Entertainment Asylum was the first internally-developed channel to be rolled out simultaneously on America Online and the Web. The property, launched in late October, is an entertainment site about movies, television and celebrities.

AOL Studios' second home-grown interactive channel, Electra, which targets women, was launched on America Online and the Web in early December.

And the company plans to formally launch a new version of Digital City, "an online city guide and virtual neighborhood," on America Online and the Web with the New York City guide in late January.

In addition, AOL Studios bought Real Fans, a sports site that America Online helped fund as a start-up, in late 1997.

And the company is also expanding sites now available only on the America Online service -- like LoveAOL, which will first have to be renamed -- to the Internet.

In addition to putting its properties on America Online and the Web, AOL Studios is also distributing these sites on key Internet gateways such as Netscape Communications Corp.'s Netcaster, the push component of Netscape Communicator; Microsoft Corp.'s Internet Explorer 4.0 browser; Internet service providers such as Earthlink Network Inc.; and search engines such as Excite.

Leonsis, president and chief executive of AOL Studios, said the distribution agreements are, for the most part, revenue-sharing deals and don't involve payments by either AOL Studios or its distribution partners.

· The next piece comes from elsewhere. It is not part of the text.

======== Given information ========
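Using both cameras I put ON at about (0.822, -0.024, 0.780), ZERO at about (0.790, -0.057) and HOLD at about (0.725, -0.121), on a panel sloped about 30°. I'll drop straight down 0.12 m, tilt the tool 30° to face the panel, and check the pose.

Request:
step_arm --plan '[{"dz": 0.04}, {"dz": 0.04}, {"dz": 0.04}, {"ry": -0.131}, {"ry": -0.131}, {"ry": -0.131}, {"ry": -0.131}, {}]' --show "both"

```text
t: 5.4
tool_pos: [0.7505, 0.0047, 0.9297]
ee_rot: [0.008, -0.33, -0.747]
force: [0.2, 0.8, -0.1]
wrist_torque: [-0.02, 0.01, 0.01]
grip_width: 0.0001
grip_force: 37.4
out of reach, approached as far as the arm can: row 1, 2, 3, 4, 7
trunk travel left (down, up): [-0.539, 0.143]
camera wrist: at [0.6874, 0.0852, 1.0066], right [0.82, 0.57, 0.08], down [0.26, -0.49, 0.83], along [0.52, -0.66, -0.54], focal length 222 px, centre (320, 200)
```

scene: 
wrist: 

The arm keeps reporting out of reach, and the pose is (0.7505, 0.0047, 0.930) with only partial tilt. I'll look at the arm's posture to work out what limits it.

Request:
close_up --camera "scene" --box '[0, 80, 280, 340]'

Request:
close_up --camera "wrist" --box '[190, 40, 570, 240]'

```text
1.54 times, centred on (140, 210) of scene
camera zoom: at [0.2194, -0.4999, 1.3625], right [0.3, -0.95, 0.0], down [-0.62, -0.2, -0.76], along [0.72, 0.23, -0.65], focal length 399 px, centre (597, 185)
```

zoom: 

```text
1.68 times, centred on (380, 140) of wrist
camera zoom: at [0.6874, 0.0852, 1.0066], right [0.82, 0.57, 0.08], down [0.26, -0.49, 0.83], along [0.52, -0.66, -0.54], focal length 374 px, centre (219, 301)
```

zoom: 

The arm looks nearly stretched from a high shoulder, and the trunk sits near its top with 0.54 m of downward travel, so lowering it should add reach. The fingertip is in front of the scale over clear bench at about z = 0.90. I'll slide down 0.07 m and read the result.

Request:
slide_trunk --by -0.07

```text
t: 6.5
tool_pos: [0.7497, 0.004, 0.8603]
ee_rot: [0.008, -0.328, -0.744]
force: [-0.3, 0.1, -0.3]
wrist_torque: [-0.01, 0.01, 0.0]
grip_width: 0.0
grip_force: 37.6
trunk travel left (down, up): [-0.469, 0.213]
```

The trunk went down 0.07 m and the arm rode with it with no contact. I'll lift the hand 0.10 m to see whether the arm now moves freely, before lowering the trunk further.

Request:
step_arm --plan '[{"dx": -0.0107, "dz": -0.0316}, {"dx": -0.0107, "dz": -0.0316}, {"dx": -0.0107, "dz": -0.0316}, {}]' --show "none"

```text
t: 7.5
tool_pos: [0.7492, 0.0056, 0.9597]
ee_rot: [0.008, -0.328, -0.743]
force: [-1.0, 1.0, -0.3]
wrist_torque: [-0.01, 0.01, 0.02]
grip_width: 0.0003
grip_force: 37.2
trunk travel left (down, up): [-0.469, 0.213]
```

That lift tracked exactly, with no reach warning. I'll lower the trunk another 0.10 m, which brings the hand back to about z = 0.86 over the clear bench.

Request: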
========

The idea, he said, is to distribute the sites on as many platforms as possible.

Leonsis' ultimate goal is to distribute America Online content not only throughout the Web, but also to license it to more traditional media, such as television. Already, Motley Fool has generated a few books. And this past holiday season, Ozzie the Elf, a character from AOL Studios' "Santa's Home Page," starred in his own holiday TV special on ABC. Ozzie has also signed his own book deal.

What America Online is doing, Leonsis said, is turning its content development into a stand-alone business separate from the America Online network -- just as many television and cable companies have separated their production operations from their distribution networks.

"Content fundamentally yearns to be distributed as far and as wide as possible," Leonsis said. "Content yearns to be free."

The company began transforming its Web site last spring. Today the page offers 16 channels that organize content, advertising and Web site links by topic. In March, America Online rolled out the AOL Netfind search engine, which is based on Excite technology, on the page.

In May, it added AOL Instant Messenger, a messaging function that alerts Internet users when friends are online and allows them to communicate in real time -- extending America Online's popular Instant Message and Buddy List technology to the Web.

And last month, America Online introduced AOL NetMail, which allows America Online subscribers to access their e-mail accounts directly from the Net, on aol.com.